International experience, a security background and regulatory-compliance expertise are among the most in-demand skills in the executive job market this year, according to separate forecasts by executive-search firms Christian & Timbers and Trilogy Venture Search.
As U.S. companies continue to expand their overseas operations, and non-U.S. companies develop their businesses in the U.S., firms want to hire executives who can help them accomplish international goals, recruiters say. In addition, regulatory and legal requirements, especially those prompted by Sarbanes-Oxley legislation, are creating more demand for executives who are expert in those areas. Companies are also looking to hire executives who can bolster corporate security.
With companies more focused on the logistics of operating on a global scale, executives who understand international markets are in demand, says Charles Pappalardo, managing director of Trilogy Venture Search, Burlingame, Calif. One such in-demand position is vice president of global manufacturing, which generally pays a salary of $180,000 to $300,000, he says. This executive finds the best, and often most cost-efficient, places to make a company's products.
A similar hot job is vice president of global logistics, which typically pays between $200,000 and $350,000. This person figures out how to move a company's products around the globe, going from raw materials to distribution of the finished product. "A lot of times we're manufacturing component parts in two or three different places, then getting them into other places to be assembled," Mr. Pappalardo says. "The logistics network becomes very complex."
Companies are also looking for chief financial officers and human-resources executives with global expertise, says Brian Sullivan, chairman and chief executive officer of Christian & Timbers in New York. A "global CFO," for instance, can navigate the financial complexities that arise from doing business in different countries. A global human-resources executive understands local hiring customs and cultures around the world.
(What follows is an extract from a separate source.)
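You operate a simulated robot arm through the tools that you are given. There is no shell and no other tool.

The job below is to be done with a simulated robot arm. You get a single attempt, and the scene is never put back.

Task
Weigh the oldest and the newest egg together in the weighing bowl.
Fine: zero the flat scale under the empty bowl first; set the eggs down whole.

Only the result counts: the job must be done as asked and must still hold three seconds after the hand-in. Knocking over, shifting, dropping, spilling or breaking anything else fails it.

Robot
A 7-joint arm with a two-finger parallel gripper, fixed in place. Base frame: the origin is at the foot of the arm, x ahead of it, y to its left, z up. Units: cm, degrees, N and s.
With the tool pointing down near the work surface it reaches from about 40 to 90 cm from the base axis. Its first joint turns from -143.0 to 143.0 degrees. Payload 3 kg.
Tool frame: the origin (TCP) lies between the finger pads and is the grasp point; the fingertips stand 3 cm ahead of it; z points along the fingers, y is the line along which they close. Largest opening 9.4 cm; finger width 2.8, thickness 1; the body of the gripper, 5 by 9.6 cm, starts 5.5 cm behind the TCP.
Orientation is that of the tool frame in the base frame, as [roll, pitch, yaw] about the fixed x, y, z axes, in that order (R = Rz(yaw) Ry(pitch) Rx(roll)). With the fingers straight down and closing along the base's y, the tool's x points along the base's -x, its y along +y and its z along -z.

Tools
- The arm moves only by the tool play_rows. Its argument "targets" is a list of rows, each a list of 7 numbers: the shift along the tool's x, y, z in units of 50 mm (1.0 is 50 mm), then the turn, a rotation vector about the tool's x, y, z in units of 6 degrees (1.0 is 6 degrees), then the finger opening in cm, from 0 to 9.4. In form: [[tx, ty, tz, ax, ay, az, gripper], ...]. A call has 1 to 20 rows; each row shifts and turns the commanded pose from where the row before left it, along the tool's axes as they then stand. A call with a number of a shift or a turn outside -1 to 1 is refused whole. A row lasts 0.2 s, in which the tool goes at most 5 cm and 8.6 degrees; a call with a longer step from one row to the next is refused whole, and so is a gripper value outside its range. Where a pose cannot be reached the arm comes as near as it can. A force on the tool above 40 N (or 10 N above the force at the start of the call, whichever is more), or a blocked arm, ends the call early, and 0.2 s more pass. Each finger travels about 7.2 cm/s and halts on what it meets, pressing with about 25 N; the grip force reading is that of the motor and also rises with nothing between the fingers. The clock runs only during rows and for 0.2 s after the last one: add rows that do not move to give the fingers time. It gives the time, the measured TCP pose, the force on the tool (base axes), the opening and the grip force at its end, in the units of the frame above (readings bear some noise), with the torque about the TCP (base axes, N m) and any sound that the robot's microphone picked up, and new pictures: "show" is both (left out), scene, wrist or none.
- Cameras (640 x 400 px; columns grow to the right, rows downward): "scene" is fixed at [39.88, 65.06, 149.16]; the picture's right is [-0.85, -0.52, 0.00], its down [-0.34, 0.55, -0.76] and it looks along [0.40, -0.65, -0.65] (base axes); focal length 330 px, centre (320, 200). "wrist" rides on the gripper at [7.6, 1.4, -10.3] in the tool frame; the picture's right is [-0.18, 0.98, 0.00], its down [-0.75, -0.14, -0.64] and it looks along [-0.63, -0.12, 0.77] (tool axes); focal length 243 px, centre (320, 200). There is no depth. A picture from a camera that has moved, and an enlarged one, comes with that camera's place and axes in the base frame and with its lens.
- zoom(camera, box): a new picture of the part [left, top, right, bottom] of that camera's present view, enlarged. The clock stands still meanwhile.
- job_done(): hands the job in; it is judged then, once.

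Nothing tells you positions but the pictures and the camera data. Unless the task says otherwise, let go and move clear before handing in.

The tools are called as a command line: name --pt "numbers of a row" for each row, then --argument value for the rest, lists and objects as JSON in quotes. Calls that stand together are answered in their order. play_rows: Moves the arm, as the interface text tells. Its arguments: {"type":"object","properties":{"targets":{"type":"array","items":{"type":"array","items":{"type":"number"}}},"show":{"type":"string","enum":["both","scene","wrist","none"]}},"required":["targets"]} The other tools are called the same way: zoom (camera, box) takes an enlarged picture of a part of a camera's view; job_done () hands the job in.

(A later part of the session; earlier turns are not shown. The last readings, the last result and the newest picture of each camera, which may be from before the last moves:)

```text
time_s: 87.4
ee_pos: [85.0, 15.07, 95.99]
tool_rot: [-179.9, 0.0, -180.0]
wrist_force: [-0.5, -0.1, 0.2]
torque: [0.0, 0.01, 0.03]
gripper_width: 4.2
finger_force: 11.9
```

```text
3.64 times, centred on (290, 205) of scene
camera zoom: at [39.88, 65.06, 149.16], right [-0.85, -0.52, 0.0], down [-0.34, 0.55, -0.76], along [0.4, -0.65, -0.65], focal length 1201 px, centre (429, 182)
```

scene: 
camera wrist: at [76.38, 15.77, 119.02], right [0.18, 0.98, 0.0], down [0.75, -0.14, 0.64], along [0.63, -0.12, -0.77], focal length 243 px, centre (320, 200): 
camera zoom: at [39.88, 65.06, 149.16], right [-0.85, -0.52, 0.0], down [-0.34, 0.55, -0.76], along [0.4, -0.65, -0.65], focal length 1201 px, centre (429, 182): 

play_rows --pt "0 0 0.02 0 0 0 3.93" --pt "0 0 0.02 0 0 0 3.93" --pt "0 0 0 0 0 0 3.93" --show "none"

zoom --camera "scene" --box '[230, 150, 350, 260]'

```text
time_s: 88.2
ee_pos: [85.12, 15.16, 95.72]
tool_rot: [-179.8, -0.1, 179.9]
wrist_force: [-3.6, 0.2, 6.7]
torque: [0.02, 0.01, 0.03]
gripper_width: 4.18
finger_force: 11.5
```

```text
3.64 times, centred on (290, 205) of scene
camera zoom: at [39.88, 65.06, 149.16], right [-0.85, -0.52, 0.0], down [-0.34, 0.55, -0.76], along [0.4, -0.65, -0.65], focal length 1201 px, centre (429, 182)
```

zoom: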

Security concerns continue to create demand for executive hires. Mr. Sullivan says two hot security-related positions this year are director of homeland-security business development, and chief security officer. The first position helps companies build relationships and win contracts from the U.S. government's Department of Homeland Security. A chief security officer not only keeps a company's technology systems secure, but also oversees security for company buildings and grounds. For this position, a military, Federal Bureau of Investigation or Secret Service background is a major plus.
Mr. Sullivan says compliance concerns are causing increased demand for several different positions, including a "forensic" chief financial officer and a "narrow and deep" public-company board director. A forensic chief financial officer is a financial executive who doesn't just crunch numbers but who can spot potential fraud and abuse. Narrow-and-deep board members bring specific expertise to the board rather than just general knowledge and a famous name.
"This whole area of compliance continues to roll along like a snowball down a hill," Mr. Sullivan says. "First it was Sarbanes-Oxley, now it's Spitzer [New York Attorney General Eliot Spitzer] and company." He adds, "You're also finding that board members now are way more hands on than they ever had been in the past."
Christian & Timbers also identified jobs that aren't likely to be in demand this year. They include executives and brokers in the insurance industry, which has been buffeted by Mr. Spitzer's probes. Demand for executives in the airline industry is also likely to remain cool as the airline business continues to suffer. Another not-so-hot job now that the U.S. elections are over: political campaign managers.